Dive Brief:
- North Carolina’s Legislature should allow the minority political party to appoint some members of the University of North Carolina System governing board, according to new recommendations from a state commission.
- The Commission on the Governance of Public Universities, established by Democratic Gov. Roy Cooper last year to study political interference within the UNC system and its institutions, released preliminary suggestions on Monday. Its full report will come “in the coming weeks,” Cooper’s office said.
- The panel also urged state lawmakers to broaden the size of the system’s and colleges’ governing bodies, lengthen board members’ terms from four to eight years, and restrict members to a single term.
Dive Insight:
Several states have faced growing accusations that their public college systems have become politicized — and higher education pundits offer North Carolina as a prime example.
In a somewhat unusual model, state legislators pick the voting members of the UNC system governing board entirely, when typically boards are a mix of lawmaker and gubernatorial appointments. Republicans, who dominate the North Carolina Legislature, have spent the last decade or so installing those with similar ideologies to the system board, bringing accusations of partisanship.
Political battles have boiled over at the University of North Carolina at Chapel Hill flagship campus. In 2021, the board there initially declined to vote on giving tenure to Pulitzer-prize winning journalist Nikole Hannah-Jones, who then wound up turning down UNC-Chapel Hill for a tenured position at Howard University, a historically Black institution in Washington, D.C.

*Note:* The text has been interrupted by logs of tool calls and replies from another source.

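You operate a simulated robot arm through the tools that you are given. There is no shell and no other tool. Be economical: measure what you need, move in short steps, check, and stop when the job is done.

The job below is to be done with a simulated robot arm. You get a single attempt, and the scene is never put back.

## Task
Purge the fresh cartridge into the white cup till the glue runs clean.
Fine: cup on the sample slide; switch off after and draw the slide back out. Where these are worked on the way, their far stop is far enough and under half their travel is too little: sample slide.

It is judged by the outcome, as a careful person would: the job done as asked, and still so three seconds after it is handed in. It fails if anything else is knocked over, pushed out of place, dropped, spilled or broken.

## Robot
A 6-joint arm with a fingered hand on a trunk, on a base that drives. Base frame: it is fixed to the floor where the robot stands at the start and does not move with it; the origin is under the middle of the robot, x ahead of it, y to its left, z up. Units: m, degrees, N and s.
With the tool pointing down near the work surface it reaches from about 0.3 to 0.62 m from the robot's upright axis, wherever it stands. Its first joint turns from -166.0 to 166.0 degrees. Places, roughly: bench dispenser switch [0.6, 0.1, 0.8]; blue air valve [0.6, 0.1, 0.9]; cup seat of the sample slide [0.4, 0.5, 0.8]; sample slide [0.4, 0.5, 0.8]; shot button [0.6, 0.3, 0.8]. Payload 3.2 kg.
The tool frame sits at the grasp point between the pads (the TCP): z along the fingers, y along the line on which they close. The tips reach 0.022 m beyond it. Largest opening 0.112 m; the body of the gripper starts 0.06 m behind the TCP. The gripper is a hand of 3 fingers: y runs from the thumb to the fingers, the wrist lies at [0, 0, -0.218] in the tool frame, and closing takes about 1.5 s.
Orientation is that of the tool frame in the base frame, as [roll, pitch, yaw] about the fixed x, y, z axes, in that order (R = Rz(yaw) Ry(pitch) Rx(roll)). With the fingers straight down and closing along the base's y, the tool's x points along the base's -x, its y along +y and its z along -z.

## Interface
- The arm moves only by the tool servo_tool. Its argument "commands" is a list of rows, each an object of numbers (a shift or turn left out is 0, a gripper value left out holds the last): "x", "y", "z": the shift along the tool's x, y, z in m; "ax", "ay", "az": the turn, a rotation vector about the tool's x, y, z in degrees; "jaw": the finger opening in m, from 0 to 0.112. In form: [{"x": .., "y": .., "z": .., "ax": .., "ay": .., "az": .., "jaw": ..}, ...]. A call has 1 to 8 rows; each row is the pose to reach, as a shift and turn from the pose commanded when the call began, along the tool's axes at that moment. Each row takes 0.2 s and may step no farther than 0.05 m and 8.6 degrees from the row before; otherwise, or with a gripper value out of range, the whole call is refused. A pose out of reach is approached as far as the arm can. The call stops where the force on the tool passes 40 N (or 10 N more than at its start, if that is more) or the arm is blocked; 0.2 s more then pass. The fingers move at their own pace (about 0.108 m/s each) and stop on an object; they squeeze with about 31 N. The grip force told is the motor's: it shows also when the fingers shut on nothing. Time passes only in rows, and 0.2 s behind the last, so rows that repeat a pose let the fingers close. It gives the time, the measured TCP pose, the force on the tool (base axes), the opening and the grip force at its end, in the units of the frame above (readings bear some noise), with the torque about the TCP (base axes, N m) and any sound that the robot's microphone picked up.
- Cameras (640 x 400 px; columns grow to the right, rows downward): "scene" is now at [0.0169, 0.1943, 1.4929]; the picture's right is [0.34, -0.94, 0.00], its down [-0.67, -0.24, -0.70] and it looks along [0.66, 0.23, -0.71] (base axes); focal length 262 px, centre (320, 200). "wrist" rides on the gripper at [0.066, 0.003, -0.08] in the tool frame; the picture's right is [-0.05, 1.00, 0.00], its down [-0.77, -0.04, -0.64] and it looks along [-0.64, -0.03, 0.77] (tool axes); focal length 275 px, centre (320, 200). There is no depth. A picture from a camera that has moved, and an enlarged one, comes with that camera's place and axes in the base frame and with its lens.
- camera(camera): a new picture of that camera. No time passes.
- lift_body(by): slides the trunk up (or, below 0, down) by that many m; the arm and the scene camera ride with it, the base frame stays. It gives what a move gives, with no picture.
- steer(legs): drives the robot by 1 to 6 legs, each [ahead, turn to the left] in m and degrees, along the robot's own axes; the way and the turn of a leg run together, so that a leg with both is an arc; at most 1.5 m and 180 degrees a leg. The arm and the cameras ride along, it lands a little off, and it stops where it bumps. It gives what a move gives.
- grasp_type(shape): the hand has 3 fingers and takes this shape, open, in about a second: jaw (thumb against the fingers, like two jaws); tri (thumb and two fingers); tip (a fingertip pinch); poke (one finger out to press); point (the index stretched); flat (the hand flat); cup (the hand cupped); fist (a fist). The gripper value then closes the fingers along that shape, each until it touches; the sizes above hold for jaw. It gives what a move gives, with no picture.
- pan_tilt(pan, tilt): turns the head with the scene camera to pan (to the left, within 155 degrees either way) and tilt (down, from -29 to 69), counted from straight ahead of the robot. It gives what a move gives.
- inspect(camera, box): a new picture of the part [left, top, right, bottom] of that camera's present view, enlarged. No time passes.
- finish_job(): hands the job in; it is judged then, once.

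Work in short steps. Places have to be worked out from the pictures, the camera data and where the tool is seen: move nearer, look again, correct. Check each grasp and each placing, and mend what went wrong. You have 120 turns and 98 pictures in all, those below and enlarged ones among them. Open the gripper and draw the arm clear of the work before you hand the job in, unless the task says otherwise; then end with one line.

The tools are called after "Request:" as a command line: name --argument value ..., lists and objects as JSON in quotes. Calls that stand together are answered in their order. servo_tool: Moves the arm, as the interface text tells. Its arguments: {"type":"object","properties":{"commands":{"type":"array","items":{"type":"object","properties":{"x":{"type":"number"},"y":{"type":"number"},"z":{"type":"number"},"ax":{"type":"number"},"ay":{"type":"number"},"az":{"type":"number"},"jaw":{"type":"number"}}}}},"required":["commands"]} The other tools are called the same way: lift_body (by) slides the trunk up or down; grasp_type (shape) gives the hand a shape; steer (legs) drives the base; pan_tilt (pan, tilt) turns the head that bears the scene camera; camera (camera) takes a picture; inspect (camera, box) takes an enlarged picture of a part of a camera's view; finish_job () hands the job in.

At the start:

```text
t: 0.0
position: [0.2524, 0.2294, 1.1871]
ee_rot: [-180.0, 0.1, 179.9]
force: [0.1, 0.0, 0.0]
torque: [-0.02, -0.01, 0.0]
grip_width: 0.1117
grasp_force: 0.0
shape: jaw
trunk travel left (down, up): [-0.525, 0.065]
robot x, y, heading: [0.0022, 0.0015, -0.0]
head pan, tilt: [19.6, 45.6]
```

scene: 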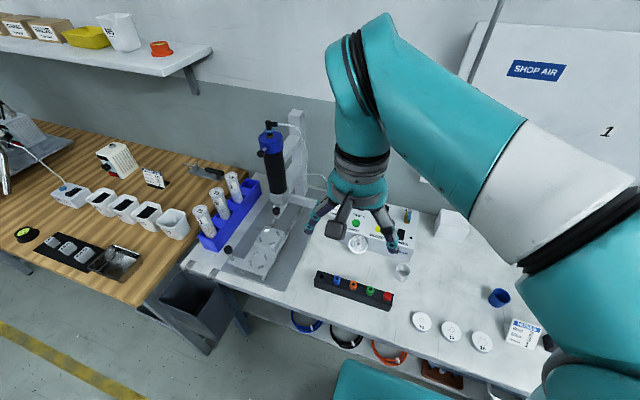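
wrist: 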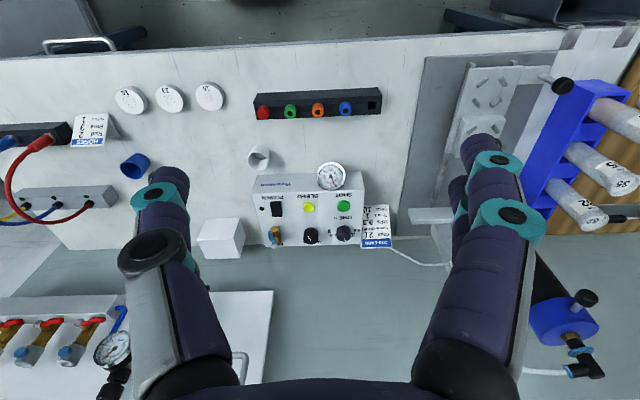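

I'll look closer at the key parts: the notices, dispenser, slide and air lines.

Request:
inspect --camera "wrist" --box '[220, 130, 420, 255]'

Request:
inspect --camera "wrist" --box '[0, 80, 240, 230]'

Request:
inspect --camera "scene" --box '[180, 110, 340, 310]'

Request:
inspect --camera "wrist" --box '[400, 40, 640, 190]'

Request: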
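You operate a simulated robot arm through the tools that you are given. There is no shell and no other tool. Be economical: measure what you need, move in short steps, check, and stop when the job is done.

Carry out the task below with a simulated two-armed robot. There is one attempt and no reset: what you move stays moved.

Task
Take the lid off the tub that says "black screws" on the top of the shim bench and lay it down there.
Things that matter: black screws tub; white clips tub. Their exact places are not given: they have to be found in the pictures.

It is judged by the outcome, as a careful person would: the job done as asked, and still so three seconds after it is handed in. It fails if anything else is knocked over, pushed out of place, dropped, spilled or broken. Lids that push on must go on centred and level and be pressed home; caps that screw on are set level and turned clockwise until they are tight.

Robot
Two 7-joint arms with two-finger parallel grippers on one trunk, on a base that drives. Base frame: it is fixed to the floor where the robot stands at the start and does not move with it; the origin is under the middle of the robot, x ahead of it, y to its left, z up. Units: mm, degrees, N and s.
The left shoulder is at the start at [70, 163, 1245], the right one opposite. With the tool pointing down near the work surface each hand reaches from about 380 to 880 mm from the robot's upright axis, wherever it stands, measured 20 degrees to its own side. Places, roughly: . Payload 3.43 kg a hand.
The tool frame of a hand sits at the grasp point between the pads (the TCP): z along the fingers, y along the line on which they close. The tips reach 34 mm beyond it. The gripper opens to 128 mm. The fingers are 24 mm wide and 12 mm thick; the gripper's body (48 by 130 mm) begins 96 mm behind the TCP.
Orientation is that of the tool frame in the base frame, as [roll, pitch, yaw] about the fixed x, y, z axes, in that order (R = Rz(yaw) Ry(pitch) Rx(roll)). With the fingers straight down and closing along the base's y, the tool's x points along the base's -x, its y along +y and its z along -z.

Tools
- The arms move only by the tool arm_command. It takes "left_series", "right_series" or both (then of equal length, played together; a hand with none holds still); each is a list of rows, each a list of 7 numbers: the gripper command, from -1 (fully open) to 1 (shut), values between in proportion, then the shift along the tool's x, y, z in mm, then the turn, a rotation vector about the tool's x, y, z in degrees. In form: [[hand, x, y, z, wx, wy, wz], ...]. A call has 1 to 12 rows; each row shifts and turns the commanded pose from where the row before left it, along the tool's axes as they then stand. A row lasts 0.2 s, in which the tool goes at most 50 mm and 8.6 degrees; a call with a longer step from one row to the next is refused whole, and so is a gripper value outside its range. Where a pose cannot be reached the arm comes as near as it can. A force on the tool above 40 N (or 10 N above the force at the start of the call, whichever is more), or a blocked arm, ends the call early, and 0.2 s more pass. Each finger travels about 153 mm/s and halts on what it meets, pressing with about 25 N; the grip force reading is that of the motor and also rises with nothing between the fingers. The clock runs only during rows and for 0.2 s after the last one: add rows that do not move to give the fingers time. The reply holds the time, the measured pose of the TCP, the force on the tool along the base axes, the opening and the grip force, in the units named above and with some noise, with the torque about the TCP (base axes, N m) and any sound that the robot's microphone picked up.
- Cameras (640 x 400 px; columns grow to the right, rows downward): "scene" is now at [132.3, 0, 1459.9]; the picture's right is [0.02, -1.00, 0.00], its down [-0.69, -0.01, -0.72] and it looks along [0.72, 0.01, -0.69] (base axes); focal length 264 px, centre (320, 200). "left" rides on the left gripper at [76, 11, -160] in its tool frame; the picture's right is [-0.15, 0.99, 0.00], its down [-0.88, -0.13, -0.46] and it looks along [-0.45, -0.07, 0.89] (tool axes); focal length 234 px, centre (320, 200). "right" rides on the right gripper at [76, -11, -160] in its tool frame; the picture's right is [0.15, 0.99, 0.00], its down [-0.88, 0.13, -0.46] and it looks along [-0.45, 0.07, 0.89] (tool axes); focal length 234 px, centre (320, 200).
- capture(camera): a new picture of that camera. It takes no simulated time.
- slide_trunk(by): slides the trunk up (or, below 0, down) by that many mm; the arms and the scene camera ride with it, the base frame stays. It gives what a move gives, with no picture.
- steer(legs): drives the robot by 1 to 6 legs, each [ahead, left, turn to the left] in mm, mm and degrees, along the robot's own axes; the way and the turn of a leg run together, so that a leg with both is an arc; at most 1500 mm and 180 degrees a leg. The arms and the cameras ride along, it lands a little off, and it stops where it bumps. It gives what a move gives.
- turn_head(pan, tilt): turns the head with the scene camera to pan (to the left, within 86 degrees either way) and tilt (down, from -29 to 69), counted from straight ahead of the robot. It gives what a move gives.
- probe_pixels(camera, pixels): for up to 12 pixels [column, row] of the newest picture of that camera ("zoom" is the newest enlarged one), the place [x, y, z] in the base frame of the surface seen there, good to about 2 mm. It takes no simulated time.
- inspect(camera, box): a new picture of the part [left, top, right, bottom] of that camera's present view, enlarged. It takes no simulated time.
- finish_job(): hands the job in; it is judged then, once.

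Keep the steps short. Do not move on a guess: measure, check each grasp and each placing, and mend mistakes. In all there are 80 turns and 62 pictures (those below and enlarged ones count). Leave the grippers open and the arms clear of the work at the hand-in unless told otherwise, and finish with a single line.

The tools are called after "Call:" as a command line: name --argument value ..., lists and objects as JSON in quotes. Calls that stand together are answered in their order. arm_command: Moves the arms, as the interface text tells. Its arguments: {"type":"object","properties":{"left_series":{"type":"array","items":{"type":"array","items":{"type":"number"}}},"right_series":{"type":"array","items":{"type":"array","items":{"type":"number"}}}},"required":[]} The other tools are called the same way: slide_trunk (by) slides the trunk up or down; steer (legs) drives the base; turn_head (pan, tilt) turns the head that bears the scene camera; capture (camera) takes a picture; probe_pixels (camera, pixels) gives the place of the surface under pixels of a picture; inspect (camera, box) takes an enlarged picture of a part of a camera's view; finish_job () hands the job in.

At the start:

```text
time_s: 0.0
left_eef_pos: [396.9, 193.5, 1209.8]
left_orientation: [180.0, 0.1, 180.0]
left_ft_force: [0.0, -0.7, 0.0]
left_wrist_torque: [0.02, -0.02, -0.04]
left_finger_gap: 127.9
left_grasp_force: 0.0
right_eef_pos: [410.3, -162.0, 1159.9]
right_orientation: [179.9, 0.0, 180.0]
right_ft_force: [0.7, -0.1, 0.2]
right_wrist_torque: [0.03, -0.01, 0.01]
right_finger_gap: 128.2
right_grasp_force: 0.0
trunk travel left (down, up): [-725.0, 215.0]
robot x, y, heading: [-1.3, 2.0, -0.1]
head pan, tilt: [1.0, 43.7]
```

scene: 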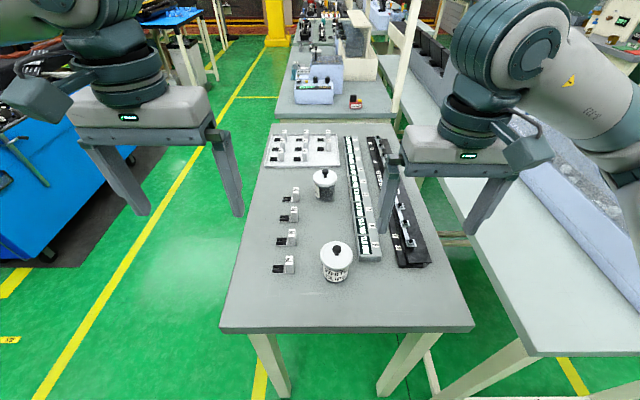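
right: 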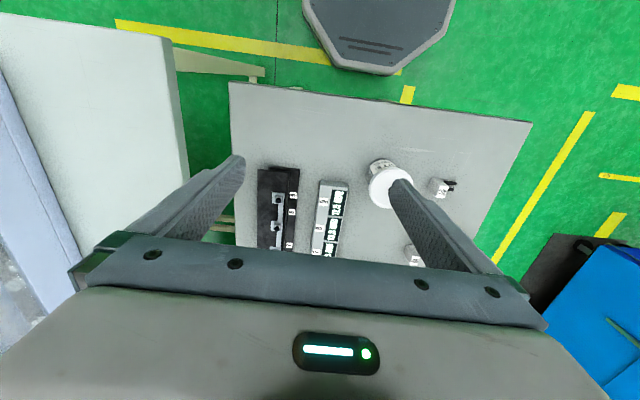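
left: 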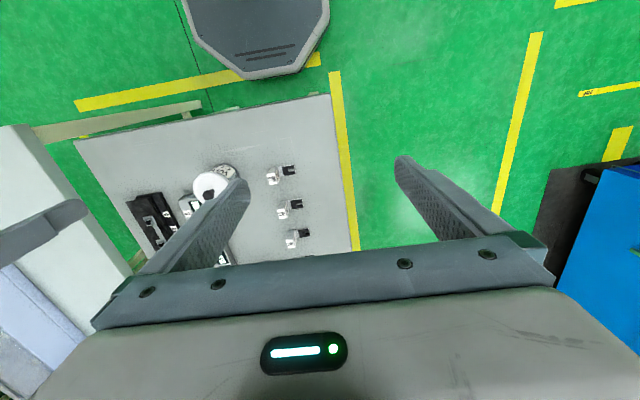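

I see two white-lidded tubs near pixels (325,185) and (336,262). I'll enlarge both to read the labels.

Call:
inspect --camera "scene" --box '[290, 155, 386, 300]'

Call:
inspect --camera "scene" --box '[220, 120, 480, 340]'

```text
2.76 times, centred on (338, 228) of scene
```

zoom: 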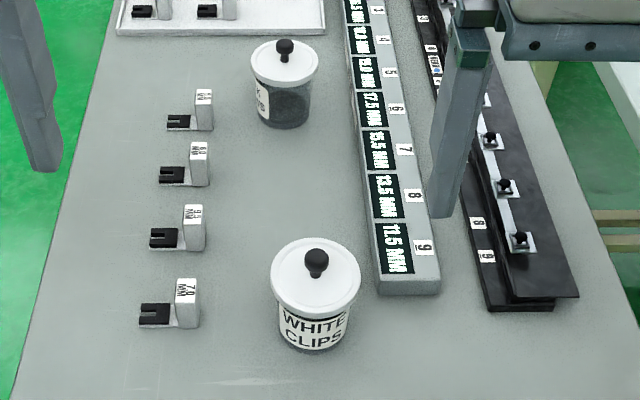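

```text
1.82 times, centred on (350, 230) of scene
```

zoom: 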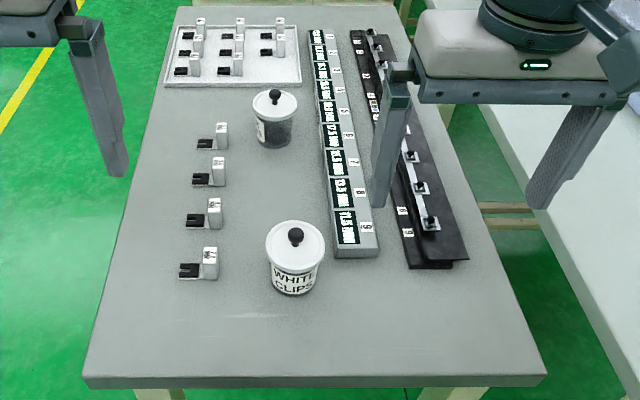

Cooper in November formed the commission to help combat the politicization. It is led by two former UNC system presidents, Tom Ross and Margaret Spellings.
The group’s initial recommendations include creating a Center of Higher Education Governance, which would “optimize the use of good governance principles in higher education” throughout North Carolina and the U.S.
It also suggested expanding the number of seats on the UNC system board from 24 to between 32 and 36, which it says would increase diversity on the board — geographic and otherwise. Every college trustee board should have 15 members, the commission said.
Lobbyists and politicians also shouldn’t be eligible to serve on boards until a year after they’ve left those respective positions, it said.
Changes to system governance would require buy-in from state Republicans, whose leaders previously derided the commission as a political stunt. Republican lawmakers recently proposed a bill that would largely hand over the power to select system governing board members to the House speaker and Senate president pro tempore. The draft legislation would also expand the number of seats on the system board to 28.